Naxos Denies Deal Touted by KUKE

August 11, 2025 | By Taylor Grant, Musical America

On Aug. 8, Mathias Lutzweiler, CEO of Naxos Music Group, released a statement: “We would like to clarify that no collaboration exists between KUKE Music and Naxos Music Group in relation to this platform nor has any agreement or arrangement been done with KUKE Music and the Naxos Music Group on this matter.”

His statement is in direct response to one from Beijing-based KUKE Music, which self-identifies as “the world’s leading provider of classical music content.” On August 6, KUKE announced a “strategic collaboration” with Naxos Music Group, whose catalog of over 3 million audio tracks makes it “the global leader in the realm of classical recording.”

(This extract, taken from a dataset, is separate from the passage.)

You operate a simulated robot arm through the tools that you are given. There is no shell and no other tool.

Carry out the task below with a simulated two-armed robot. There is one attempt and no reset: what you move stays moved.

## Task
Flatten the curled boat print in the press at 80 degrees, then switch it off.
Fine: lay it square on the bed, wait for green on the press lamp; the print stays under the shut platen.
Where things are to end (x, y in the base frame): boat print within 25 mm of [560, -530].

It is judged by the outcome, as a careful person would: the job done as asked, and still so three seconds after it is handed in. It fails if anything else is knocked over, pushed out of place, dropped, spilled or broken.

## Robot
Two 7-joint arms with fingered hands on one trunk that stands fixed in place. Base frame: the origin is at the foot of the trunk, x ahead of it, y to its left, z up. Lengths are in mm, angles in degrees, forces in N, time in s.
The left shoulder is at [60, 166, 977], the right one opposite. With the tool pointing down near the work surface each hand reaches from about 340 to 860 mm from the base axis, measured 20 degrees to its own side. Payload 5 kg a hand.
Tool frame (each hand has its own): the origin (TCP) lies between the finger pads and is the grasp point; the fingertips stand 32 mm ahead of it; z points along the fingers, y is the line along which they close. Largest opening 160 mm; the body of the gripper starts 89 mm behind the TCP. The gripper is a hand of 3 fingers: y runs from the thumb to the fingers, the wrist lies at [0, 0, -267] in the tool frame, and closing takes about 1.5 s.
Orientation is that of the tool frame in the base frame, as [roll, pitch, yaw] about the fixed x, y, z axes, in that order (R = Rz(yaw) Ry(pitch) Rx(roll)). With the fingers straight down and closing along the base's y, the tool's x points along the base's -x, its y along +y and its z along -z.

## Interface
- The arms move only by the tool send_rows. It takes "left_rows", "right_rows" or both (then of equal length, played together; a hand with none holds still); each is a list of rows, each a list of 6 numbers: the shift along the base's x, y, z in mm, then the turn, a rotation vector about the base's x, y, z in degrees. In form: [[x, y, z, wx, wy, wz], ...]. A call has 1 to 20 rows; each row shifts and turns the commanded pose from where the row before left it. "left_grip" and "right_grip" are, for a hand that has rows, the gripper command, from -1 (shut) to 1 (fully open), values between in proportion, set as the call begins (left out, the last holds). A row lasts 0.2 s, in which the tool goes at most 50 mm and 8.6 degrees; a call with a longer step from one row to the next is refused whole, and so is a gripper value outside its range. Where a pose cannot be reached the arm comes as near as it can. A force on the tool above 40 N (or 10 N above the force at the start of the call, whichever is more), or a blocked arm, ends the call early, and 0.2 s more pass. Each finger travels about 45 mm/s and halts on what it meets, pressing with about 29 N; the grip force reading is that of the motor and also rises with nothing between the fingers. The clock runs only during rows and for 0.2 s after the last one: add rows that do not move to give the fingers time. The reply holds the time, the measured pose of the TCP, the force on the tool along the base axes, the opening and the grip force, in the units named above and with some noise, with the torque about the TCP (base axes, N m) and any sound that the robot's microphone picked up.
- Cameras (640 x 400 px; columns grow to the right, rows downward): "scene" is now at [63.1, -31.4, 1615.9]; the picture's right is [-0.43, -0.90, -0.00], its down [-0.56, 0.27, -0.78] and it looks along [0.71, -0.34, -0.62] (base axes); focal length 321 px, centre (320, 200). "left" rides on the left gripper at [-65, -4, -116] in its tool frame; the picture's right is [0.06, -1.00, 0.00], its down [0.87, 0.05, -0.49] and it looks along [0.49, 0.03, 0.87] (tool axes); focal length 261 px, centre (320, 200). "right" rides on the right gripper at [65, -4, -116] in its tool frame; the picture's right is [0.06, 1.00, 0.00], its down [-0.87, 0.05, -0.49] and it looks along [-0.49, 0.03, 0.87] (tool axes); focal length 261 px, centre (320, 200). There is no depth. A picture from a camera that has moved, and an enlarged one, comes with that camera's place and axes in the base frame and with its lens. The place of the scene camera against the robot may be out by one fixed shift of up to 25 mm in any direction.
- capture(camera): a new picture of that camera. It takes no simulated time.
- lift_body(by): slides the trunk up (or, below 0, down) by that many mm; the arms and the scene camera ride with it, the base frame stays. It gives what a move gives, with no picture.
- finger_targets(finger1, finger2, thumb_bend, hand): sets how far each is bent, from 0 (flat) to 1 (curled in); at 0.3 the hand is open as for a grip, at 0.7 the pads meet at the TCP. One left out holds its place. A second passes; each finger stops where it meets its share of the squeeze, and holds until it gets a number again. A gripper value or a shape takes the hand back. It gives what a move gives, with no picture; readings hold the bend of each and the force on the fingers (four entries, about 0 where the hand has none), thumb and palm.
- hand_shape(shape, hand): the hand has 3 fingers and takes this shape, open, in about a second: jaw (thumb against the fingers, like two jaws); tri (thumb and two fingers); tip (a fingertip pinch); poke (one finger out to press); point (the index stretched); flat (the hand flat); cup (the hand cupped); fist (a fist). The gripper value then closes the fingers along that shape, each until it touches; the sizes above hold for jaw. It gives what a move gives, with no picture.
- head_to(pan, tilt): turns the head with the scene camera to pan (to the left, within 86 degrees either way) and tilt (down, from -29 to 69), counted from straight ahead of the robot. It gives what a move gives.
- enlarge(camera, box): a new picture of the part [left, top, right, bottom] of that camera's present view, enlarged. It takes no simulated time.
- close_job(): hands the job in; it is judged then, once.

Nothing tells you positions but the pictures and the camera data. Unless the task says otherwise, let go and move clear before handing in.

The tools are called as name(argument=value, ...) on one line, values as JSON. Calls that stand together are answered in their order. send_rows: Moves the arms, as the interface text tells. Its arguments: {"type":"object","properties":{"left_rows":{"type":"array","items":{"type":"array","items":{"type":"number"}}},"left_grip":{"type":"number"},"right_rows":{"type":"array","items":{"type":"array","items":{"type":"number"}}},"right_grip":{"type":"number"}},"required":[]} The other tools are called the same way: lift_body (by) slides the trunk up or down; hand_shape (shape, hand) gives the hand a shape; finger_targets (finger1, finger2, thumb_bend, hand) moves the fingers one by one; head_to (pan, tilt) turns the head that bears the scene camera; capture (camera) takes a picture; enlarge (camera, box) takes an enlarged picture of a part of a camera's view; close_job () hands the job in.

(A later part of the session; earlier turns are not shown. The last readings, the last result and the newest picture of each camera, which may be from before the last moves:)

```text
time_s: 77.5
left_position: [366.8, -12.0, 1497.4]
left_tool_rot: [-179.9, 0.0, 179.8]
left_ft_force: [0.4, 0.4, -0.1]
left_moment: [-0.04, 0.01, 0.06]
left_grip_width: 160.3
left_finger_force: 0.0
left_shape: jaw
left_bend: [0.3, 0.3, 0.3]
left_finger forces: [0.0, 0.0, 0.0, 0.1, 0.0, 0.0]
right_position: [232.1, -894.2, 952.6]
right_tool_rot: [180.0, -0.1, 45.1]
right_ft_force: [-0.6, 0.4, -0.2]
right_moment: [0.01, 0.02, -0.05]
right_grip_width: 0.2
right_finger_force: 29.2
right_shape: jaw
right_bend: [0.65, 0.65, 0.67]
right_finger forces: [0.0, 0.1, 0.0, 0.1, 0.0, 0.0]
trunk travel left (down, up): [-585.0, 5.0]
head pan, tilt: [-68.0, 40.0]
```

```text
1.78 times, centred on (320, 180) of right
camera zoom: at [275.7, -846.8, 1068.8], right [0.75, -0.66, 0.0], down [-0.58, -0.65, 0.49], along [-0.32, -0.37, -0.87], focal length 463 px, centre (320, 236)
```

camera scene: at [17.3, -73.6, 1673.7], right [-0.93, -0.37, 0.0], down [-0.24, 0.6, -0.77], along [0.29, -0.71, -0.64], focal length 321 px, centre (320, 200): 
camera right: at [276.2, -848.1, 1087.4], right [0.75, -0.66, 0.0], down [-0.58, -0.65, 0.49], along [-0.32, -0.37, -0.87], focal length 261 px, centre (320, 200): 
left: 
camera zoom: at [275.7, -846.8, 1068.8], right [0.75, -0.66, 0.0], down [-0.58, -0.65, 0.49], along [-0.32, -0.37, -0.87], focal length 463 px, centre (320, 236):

KUKE was recently suspended from being listed on the New York Stock Exchange; it is now within a 12-month period of monitored compliance for reinstatement. Naxos and KUKE had an eight year-partnership agreement until last fall, when the former sued the latter for $2 million in monies owed.

The issue appears to have since been  settled, given KUKE’s restored NYSE  status. 

In any case, the partnership the Chinese company touts is not a reality. KUKE's statement declare its plan to use NAXOS content resources and service infrastructure to develop artificial intelligence (AI) innovations in classical music to build an AI-powered "Music LEGO Engine" that would “revolutionize the creation, rights verification, application, and value circulation of musical content.”

The plan was to pull apart copyrighted elements, such as melody “fragments,” harmonies, orchestrations, and performance styles and create standardized, independently identifiable, licensable, and combinable "modules." These “LEGO bricks” would create a “critical infrastructure” for AI training and copyright monetization.

If that sounds like an outright rip-off of copyrighted material, KUKE goes on to declare that each of the “bricks” would possess a “unique, immutable NFT-based copyright certificate” indicating the recording creator, licensor, and holder history to better enable copyright enforcement and dispute resolution. Continuing to sound too good to be true, KUKE’s new system would have “automatic royalty/licensing distribution” to enable “the elimination of currency barriers for cross-border revenue sharing and unprecedented global market access… Naxos’s content resources.”

In his statement of denial, Naxos CEO Mathias Lutzweiler notes that his company’s current global distribution system would continue to embrace “all forms of available technology to ensure broad accessibility” within the bounds of “contractual obligations” and “regulations.” In other words, we will continue to utilize our own networks, thereby working within established legal parameters.